Returning to the theme of alienation and isolation, Lisa uses the figure of her stepmother—Laurene—to explore her desire to approximate normalcy. While Lisa makes clear that both of her parents are far from normal, Laurene is the hero who understands how to be a person in the world. This part of the text gives the reader a clearer understanding of why Lisa wants to spend time in a house that has almost no furniture, a broken dishwasher, and a freezing bedroom. We sympathize with Lisa as she almost worships’ Laurene’s influence: “Laurene seemed to understand the division between strange and relatable in a way we did not….What a relief it was to have [her] with her knowledge of etiquette and protocol. Who knew people who did not frame birth certificates and put them on walls” (248). With this appreciation for etiquette and normalcy comes an implicit depiction of a cold, unwelcome house that holds no room for the free expression of people like Lisa.

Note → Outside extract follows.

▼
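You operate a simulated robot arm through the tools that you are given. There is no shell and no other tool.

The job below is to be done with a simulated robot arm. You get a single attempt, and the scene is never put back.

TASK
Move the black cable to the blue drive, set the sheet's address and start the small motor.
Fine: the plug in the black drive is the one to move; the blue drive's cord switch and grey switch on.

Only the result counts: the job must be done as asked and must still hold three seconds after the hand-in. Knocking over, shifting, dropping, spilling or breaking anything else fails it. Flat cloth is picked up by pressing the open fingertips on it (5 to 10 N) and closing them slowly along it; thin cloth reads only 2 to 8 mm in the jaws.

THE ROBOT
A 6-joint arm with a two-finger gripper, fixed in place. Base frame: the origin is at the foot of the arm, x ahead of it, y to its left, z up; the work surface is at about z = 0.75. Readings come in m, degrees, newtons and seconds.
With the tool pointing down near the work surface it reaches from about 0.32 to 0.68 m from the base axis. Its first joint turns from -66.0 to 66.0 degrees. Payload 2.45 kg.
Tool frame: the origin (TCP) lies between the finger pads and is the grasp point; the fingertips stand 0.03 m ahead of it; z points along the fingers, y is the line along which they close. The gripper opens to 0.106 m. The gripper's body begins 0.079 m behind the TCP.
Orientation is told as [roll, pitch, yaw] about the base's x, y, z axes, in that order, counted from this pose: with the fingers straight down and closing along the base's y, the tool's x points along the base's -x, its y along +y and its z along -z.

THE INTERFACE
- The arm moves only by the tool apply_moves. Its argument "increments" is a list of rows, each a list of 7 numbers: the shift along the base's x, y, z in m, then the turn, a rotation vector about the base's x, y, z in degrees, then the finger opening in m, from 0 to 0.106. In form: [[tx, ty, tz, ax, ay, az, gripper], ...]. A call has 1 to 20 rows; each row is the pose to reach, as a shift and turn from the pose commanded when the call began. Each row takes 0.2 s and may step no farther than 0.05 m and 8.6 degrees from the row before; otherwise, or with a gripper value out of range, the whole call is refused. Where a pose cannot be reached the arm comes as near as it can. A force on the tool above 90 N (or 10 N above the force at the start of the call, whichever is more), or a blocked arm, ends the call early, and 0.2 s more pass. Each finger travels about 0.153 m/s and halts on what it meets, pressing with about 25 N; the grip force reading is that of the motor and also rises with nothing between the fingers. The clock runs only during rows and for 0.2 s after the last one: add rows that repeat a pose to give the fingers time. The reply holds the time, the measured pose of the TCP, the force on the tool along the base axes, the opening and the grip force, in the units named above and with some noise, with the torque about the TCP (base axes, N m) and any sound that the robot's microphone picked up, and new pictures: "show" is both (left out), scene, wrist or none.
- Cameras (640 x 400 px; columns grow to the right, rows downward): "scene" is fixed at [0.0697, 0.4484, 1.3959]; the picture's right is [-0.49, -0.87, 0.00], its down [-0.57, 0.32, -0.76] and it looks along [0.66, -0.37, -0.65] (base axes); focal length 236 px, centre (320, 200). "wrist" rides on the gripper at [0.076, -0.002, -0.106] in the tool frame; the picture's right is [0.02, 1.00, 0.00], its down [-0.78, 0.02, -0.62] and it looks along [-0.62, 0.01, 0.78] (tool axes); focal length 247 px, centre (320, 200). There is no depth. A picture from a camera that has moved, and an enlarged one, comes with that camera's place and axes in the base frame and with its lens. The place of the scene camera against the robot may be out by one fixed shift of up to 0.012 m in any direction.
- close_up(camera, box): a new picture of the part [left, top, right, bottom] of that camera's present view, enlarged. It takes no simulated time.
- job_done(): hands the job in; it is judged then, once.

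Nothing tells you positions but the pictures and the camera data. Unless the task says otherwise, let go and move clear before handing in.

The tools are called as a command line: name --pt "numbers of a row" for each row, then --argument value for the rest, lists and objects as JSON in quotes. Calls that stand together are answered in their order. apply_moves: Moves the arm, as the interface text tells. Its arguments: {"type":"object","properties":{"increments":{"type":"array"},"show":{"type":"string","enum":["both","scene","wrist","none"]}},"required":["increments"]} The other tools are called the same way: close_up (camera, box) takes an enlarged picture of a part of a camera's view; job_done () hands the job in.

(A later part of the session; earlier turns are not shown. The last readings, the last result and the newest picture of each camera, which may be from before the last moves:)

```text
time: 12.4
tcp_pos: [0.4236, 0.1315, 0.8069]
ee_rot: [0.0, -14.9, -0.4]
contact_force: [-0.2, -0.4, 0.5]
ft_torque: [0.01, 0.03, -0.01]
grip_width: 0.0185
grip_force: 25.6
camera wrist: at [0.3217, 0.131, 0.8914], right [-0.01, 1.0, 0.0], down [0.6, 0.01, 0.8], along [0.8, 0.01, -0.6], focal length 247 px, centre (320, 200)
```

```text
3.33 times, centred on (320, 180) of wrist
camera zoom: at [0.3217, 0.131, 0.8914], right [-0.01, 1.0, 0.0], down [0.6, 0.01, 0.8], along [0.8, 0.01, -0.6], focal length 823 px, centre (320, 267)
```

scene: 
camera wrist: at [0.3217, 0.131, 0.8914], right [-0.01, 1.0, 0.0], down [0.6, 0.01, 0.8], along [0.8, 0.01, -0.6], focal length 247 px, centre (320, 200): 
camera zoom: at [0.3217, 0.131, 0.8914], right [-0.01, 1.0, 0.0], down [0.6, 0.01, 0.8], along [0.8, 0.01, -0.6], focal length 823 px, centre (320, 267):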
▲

Lisa uses her relation to Jobs to sell the book, but from early on, we recognize that this text is not about Jobs (a solid move, as writing solely about Jobs would make for a very boring, very predictable book). Lisa ultimately acknowledges the ubiquity of her story:

"Like me, most of the women I knew did not have fathers when they were growing up. Not having a father wasn’t unique, or even significant. My father’s significance was elsewhere. Instead or raising me, he was inventing world-changing machines; he was famous, mingling, accruing, driving stoned in the South of France" (275).

Rather than focus on the superficial relationship that Lisa had with her father (barring a few special moments they had skating and appreciating the beauty of nature), Lisa uses her positionality as the daughter of a celebrity to explore the complexity of relationships, the difficulty of differentiating yourself from your parents. She beautifully expresses the paradox of simultaneously appreciating and despising those who are closest. She challenges us to investigate the venomous, tangled mother-daughter relationship, and of painful, frustrating, and altogether human nature of those around us.